In March I got to know some displaced homemakers, women who were divorced after devoting most of their adult lives to marriage and family.
Desley, whose husband left her after 24 years to marry his secretary, had to struggle to establish a life for herself after the divorce. But now she’s happy and looking forward to living alone “for the first time in my life. I went from my family home right into marriage.” In a few weeks, Desley says, her 18-year-old mentally retarded son will be moving into out-of-home placement, and her day-to-day responsibilities as a mother will be over.
On the romantic front, she reports that “I’m dating a fellow who’s 11 years younger and another guy who’s 10 years older. I got two very nice Christmas gifts.”
Then there’s Louise, whose husband left after more than 30 years of marriage. After years of depression and blaming herself, Louise was “very happy with myself” when we spoke in March. “I have had a rebirthing,” she told me.
Louise couldn’t come to the phone when I called this time. A friend told me she had been diagnosed with inoperable cancer a few weeks ago, and she was exhausted after returning home from radiation therapy. I left my number and asked Louise’s friend to let her know I’ll be thinking about her.
In April, when we looked at the subject of infidelity from all sides, I got to know Lynda, who was trying to repair the damage after her husband’s affair, and Maureen, who was the other woman--not to Lynda’s husband, but to several other married men.
Lynda told me she and her husband are still together, closer than ever now. Her husband’s infidelity, Lynda explained, was both the worst and the best thing that ever happened to her. “I see it as an important part of my life because I learned so much,” she said. “There was a lot of pain. But when it’s over with, there’s a sense of real growth.”
Maureen, meanwhile, has given up on married men. After a series of affairs in the wake of a long and unhappy marriage, Maureen says she’s no longer willing to settle for being the other woman. Shortly after I wrote about her, she ended her relationship with a married man 10 years her junior--she’s 65.

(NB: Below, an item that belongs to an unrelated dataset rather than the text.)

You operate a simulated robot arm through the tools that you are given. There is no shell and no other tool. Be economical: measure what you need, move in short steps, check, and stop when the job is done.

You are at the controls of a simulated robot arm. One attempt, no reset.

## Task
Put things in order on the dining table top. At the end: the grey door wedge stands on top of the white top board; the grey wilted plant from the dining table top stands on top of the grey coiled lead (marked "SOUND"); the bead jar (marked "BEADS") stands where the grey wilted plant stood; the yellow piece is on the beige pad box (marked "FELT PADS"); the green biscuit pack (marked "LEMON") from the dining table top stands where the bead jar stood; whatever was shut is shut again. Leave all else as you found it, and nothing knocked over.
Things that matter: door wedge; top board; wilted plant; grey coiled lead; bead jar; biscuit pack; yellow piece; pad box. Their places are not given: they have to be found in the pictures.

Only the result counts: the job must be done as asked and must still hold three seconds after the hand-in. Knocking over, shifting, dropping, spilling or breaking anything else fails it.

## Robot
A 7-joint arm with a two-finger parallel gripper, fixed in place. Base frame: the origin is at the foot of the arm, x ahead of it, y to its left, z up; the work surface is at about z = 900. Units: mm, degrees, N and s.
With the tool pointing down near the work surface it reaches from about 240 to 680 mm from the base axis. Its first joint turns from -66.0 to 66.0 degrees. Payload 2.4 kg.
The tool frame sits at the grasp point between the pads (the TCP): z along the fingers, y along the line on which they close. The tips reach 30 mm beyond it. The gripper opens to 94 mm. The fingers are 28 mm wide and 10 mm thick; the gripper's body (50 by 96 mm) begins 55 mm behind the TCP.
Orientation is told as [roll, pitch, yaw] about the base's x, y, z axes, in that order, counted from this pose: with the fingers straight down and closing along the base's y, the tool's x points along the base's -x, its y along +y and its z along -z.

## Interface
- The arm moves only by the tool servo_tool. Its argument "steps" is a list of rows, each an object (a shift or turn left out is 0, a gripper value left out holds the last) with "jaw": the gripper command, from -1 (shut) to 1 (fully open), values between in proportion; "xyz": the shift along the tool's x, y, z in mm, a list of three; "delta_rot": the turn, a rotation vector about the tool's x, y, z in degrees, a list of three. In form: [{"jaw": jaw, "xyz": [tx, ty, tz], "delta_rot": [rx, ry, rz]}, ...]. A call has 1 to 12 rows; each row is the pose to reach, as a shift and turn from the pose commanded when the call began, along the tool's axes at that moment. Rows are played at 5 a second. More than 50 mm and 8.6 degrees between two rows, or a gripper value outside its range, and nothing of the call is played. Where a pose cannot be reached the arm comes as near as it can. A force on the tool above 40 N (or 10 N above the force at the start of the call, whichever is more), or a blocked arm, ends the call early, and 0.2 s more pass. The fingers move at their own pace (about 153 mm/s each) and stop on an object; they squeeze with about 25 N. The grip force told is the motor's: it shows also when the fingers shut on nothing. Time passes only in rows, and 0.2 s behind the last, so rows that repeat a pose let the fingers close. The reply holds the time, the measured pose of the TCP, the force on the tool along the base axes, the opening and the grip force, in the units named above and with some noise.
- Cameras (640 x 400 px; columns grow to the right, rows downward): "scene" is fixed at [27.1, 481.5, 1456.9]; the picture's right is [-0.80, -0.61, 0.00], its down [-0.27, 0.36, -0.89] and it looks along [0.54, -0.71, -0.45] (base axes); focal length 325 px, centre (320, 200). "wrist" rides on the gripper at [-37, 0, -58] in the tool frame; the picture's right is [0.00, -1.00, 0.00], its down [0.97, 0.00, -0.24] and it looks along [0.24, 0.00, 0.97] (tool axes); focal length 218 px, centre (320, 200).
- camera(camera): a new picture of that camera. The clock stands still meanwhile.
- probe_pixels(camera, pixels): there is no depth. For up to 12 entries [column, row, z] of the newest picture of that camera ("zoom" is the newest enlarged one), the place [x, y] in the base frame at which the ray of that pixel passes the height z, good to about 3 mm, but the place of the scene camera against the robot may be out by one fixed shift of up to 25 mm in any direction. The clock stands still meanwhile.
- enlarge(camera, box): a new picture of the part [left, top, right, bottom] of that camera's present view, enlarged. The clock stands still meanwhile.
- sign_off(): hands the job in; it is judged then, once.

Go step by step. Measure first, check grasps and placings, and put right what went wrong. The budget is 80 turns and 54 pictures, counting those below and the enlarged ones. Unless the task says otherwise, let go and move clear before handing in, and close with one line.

“At the end of the year, you review many things, including the men in your life,” she said. “And that’s just not enough for me anymore.” Maureen says she doesn’t necessarily want to get married, but “I think it’s time that I had at least a steady fellow.”
When I wrote about Candace and Brian Hurley in early August in a column about a TV documentary on infertility, they were awaiting the September birth of their second son. The first was conceived with medical intervention after years of testing and treatment, and the second happened naturally, a one-in-a-million chance because of the multiple problems that contributed to their infertility.
But Candace went into labor prematurely only hours before the show aired, and her son, Braeden, was born Aug. 9. When I called to check up, the family had just returned from a visit to Braeden’s doctor, with good news.
“They just took off the monitor he’s been wearing since he was born,” Brian said. “Now we can get him a crib so he can sleep in his own room.”
“It was a little scary,” Candace said, using her free hand to hold the phone while she nursed the baby. “But he’s just being a normal baby now.
“I do think about all those months of trying and all we went through, all the time. We haven’t lost sight of how lucky we are and how rare we are. They really are little miracles, both of them.”
Happy New Year, to all of them and all of you.